SOURCE MATERIAL
>>>

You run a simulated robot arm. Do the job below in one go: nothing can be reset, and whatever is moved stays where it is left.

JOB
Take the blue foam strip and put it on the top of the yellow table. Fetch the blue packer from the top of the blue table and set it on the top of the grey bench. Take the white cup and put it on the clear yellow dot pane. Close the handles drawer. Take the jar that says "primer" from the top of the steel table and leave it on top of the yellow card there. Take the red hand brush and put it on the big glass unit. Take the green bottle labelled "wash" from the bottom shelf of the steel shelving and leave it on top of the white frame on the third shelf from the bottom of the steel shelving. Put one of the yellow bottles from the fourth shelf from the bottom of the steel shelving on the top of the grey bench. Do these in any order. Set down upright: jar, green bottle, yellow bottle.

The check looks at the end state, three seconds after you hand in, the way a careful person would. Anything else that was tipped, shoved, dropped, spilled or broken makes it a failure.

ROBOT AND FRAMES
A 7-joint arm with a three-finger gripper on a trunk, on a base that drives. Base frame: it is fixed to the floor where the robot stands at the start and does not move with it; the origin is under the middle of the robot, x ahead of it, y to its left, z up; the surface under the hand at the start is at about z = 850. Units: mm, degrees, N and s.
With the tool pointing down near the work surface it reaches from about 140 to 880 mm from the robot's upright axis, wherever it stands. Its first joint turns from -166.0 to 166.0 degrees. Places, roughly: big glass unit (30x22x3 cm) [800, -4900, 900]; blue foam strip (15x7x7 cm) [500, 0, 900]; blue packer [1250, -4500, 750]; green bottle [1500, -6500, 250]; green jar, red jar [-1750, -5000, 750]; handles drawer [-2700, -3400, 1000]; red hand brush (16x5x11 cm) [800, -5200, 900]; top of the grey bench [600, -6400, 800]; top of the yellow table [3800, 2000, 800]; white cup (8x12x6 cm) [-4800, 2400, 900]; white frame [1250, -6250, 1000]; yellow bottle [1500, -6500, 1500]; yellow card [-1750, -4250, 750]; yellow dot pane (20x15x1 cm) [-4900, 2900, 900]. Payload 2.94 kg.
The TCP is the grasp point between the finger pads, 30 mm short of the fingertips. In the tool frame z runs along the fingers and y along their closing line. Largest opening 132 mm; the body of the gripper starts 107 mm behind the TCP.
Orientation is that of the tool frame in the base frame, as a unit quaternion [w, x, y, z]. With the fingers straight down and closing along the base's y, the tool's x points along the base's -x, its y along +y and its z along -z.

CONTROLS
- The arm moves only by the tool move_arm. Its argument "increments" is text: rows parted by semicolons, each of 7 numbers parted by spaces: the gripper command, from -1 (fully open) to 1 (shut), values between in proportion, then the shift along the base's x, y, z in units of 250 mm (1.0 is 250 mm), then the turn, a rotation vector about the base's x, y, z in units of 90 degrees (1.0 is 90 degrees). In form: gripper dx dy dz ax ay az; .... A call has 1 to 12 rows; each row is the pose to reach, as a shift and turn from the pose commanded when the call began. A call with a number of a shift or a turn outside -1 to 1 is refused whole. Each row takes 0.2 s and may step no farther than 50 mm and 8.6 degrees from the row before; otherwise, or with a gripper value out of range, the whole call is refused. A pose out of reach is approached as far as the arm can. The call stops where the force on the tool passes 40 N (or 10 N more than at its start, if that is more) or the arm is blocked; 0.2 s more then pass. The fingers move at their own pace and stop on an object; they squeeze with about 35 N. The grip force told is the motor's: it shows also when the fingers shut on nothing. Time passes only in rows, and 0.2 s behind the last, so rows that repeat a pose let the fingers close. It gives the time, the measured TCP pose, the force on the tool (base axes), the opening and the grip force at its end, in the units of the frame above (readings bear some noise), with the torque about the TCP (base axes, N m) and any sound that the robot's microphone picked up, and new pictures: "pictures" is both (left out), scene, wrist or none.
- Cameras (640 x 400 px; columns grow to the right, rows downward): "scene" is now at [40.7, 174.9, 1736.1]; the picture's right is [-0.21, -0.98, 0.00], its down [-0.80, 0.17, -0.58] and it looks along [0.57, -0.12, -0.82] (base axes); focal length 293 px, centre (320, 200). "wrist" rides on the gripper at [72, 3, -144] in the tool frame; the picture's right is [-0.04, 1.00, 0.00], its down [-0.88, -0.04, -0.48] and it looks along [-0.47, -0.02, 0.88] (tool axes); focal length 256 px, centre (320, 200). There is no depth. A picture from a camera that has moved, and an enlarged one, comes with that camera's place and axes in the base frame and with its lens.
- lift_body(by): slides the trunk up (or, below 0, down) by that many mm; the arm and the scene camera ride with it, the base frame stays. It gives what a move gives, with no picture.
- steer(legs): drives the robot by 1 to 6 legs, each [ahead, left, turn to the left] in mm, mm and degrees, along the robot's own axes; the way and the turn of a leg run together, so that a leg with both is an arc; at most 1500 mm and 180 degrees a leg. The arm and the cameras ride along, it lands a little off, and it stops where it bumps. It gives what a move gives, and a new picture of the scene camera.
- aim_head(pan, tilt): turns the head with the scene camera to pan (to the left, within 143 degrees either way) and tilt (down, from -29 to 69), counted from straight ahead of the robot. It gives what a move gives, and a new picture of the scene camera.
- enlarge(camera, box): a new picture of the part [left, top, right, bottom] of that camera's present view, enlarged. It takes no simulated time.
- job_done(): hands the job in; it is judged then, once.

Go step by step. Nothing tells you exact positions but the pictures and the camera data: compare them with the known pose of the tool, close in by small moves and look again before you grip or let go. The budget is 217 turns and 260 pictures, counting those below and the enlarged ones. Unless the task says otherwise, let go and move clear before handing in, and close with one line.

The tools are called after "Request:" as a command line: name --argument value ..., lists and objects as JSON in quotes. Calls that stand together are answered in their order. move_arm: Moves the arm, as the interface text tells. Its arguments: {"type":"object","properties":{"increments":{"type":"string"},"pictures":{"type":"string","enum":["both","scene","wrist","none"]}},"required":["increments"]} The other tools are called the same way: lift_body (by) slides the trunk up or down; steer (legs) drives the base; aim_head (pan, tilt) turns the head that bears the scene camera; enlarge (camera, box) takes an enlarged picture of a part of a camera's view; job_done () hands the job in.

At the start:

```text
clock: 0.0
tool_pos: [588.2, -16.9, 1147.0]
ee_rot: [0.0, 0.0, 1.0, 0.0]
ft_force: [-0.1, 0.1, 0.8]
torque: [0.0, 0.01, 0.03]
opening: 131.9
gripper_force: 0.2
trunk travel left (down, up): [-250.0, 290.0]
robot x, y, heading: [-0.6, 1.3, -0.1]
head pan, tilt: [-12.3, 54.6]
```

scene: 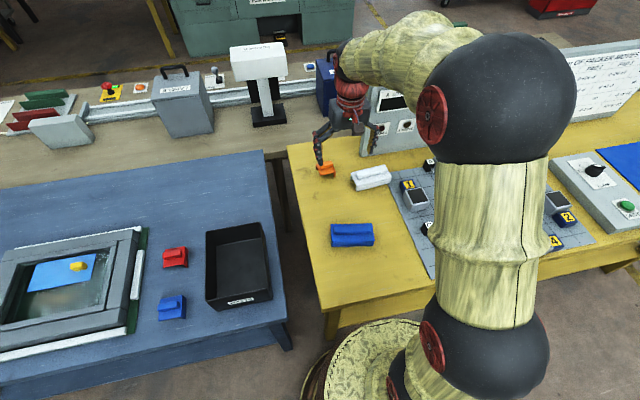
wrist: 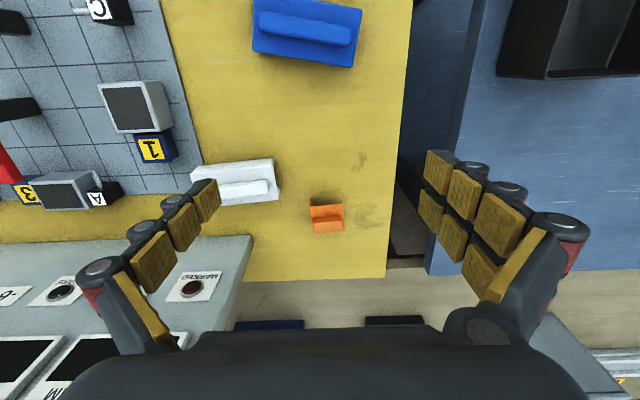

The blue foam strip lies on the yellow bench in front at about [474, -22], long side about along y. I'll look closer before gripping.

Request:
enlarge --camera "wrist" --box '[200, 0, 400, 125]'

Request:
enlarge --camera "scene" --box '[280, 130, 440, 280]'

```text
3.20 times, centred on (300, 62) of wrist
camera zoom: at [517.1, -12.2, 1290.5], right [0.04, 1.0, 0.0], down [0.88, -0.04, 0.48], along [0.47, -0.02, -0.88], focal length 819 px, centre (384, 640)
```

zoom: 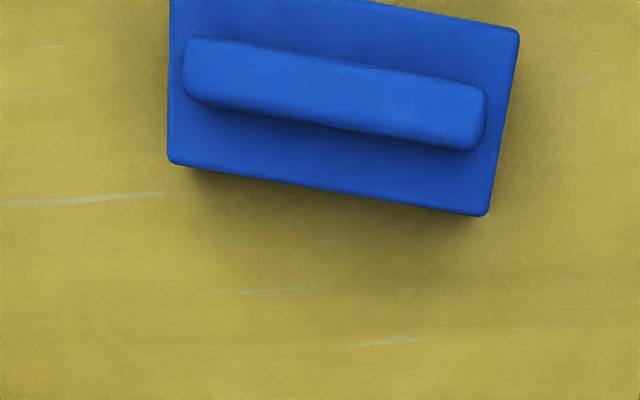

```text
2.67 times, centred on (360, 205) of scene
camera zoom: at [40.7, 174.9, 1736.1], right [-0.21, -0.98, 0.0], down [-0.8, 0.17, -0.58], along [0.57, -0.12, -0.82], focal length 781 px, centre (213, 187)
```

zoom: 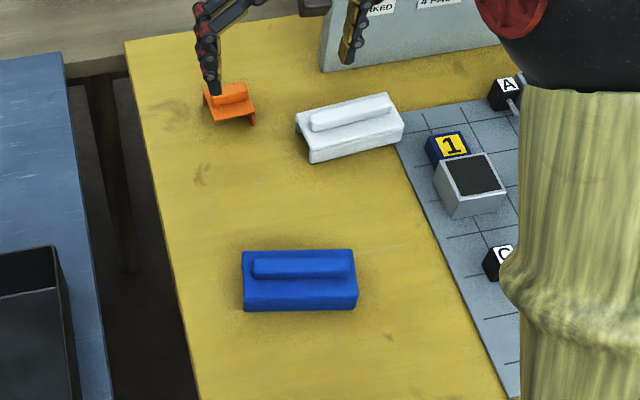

<<<

PROVIDED TEXT
>>>

The premier performing arts institute is Sangeet Natak Akademi, Firoz Shah Road (tel: (011) 338 7246), while the arts complex of Triveni Kala Sangam, Tansen Marg (tel: (011) 371 8833), contains two galleries devoted to fine art and an open-air and an indoor theatre, as well as a sculpture park and bookshop.

Among the ranks of Delhi's ‘chaterati’, the India International Centre, 40 Lodhi Estate (tel: (011) 461 9431), is a political icon and post-Independence institution. The capital’s premier cultural centre, it organises seminars, lectures, music and dance recitals, as well as screening films on all aspects of Indian culture and environment. Nearby is the huge and recently built Indian Habitat Centre, junction of Lodhi Road and Max Mueller Marg, which offers a lively and interesting programme of drama and lectures.

Most of the cultural centres host concerts and exhibitions, as well as screening films in English or their native language. These include, on Kasturba Gandhi Marg, the German cultural centre Max Mueller Bhavan (tel: (011) 332 9506), the British Council (tel: (011) 371 1401), and the American Centre (tel: (011) 331 6841), at D13 NDSE Part II, the Alliance Francaise (tel: (011) 625 8128), on Golf Links, the Italian Culture Centre (tel: (011) 687 1901), and, on Firoz Shah Road, the Japan Cultural Centre (tel: (011) 332 9838) and the Russian Cultural Centre (tel: (011) 332 9102), which houses the Eisenstein Film Club.

<<<

TASK PROMPT
Provide the original wording of the provided text from "The premier performing" as far as "drama and lectures.".

EXERCISE OUTPUT
The premier performing arts institute is Sangeet Natak Akademi, Firoz Shah Road (tel: (011) 338 7246), while the arts complex of Triveni Kala Sangam, Tansen Marg (tel: (011) 371 8833), contains two galleries devoted to fine art and an open-air and an indoor theatre, as well as a sculpture park and bookshop.

Among the ranks of Delhi's ‘chaterati’, the India International Centre, 40 Lodhi Estate (tel: (011) 461 9431), is a political icon and post-Independence institution. The capital’s premier cultural centre, it organises seminars, lectures, music and dance recitals, as well as screening films on all aspects of Indian culture and environment. Nearby is the huge and recently built Indian Habitat Centre, junction of Lodhi Road and Max Mueller Marg, which offers a lively and interesting programme of drama and lectures.